Die ganze Botschaft der Heiligen Schrift erzählt uns kraftvoll, dass die Treue Gottes ewig ist. Vielleicht ängstigen wir uns über die dunklen Stunden unseres Lebens wie ein kleines Kind, das das Angesicht seines Pflegers eine Weile lang verliert. Gott kennt ja uns. Er überwacht uns die ganze Zeit. Der Schatten der Hand Gottes hat die Sonne seiner Güte im Moment der Angst und des Unglücks verfinstert. Gott hat ja einen neuen Bund geschlossen. Schon nach der Sintflut erzählte der Regenbogen von der Obhut, die Gott versprach. Danach vergab Gott immer aufs neue und erneuerte sein Gelübde mit seinem Volk. Als Garantie der Liebe Gottes steht für uns das Opfer Jesu. Die Vergebung der Sünden und das festeste Siegel der Liebe Gottes kamen ans Licht im Ostern des Kreuzes.

Nach den Tagen Noahs hat die Sinflut nicht in gleicher Weise das Land verheert, aber der Kampf zwischen Gott und dem Bösen hat sich fortgesetzt. Erst die vollständige Versöhnung des Heilands brach das Übergewicht der lebenszerstörenden Mächte.
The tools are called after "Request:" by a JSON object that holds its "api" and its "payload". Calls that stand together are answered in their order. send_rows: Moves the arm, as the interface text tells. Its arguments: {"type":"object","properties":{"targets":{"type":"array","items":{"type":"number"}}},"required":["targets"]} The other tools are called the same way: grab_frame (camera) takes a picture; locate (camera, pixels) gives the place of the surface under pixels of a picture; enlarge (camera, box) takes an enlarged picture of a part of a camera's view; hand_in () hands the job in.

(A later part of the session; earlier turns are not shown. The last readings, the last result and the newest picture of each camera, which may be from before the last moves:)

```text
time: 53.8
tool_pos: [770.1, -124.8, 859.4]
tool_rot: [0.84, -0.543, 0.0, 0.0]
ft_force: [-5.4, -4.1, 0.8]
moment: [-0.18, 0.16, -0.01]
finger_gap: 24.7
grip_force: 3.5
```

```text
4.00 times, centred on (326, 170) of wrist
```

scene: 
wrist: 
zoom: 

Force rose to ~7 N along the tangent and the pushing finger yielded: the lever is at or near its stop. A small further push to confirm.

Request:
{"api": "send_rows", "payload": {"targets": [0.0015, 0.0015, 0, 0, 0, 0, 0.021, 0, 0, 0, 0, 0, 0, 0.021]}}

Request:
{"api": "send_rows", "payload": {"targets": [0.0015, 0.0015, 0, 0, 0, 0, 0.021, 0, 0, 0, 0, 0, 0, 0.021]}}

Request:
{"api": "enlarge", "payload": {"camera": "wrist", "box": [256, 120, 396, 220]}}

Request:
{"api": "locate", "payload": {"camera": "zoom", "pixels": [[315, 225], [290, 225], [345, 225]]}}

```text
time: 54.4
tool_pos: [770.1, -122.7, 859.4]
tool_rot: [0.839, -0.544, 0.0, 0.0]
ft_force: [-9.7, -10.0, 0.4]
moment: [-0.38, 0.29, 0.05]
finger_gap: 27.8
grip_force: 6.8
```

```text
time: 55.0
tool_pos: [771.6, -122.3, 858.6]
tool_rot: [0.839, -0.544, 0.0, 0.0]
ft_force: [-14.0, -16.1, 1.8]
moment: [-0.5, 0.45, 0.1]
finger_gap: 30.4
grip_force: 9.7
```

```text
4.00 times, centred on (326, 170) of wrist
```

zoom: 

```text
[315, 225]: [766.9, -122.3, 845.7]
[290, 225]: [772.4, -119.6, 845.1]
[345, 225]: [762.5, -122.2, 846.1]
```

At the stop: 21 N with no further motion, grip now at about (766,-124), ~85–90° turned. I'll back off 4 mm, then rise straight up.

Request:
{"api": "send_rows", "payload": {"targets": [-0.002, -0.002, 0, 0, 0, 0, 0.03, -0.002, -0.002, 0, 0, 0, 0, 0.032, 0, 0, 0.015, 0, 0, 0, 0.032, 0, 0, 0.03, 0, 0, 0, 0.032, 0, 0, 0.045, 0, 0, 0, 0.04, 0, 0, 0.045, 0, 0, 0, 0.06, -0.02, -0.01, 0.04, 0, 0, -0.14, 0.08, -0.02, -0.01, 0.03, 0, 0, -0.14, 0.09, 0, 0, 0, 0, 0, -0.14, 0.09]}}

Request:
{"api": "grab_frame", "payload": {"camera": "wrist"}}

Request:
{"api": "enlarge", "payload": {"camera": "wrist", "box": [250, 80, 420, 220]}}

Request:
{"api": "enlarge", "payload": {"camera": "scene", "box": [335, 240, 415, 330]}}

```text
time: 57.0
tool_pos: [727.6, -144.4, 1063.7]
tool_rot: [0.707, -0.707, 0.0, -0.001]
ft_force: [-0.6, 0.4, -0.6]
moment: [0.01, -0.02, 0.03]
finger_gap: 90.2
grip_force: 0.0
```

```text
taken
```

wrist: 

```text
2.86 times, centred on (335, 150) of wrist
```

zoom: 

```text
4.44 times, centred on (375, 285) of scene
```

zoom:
Die Gnade Gottes ist stärker als das Grundgestein. Gott hat in Christus Frieden geschlossen, der die ganze Lebensfülle umfasst. Wer auf das Sühnewerk und auf die Liebe des Heilands traut, kann innerliche Gewissensberuhigung und Verbindung mit Gott fühlen. Gott selbst holt uns, wo wir sind. Er wendet sein Angesicht in Christus zu uns. Er erbarmt sich unser.

Wir sind nicht abhängig von den Wünschen oder von den Bedrohungen, sondern wir leben inmitten der Verheissungen Gottes. Das Wort Gottes trägt uns sowohl in den Tagen der Freude als der Betrübnis, des Erfolgs und des Unglücks, innerlicher Friede und der Bedrängnis. Die Gnadenversicherung gibt die Hoffnung, die sich bewährt:"Meine Gnade soll nicht von dir weichen, und der Bund meines Friedens soll nicht hinfallen, spricht der Herr, dein Erbarmer."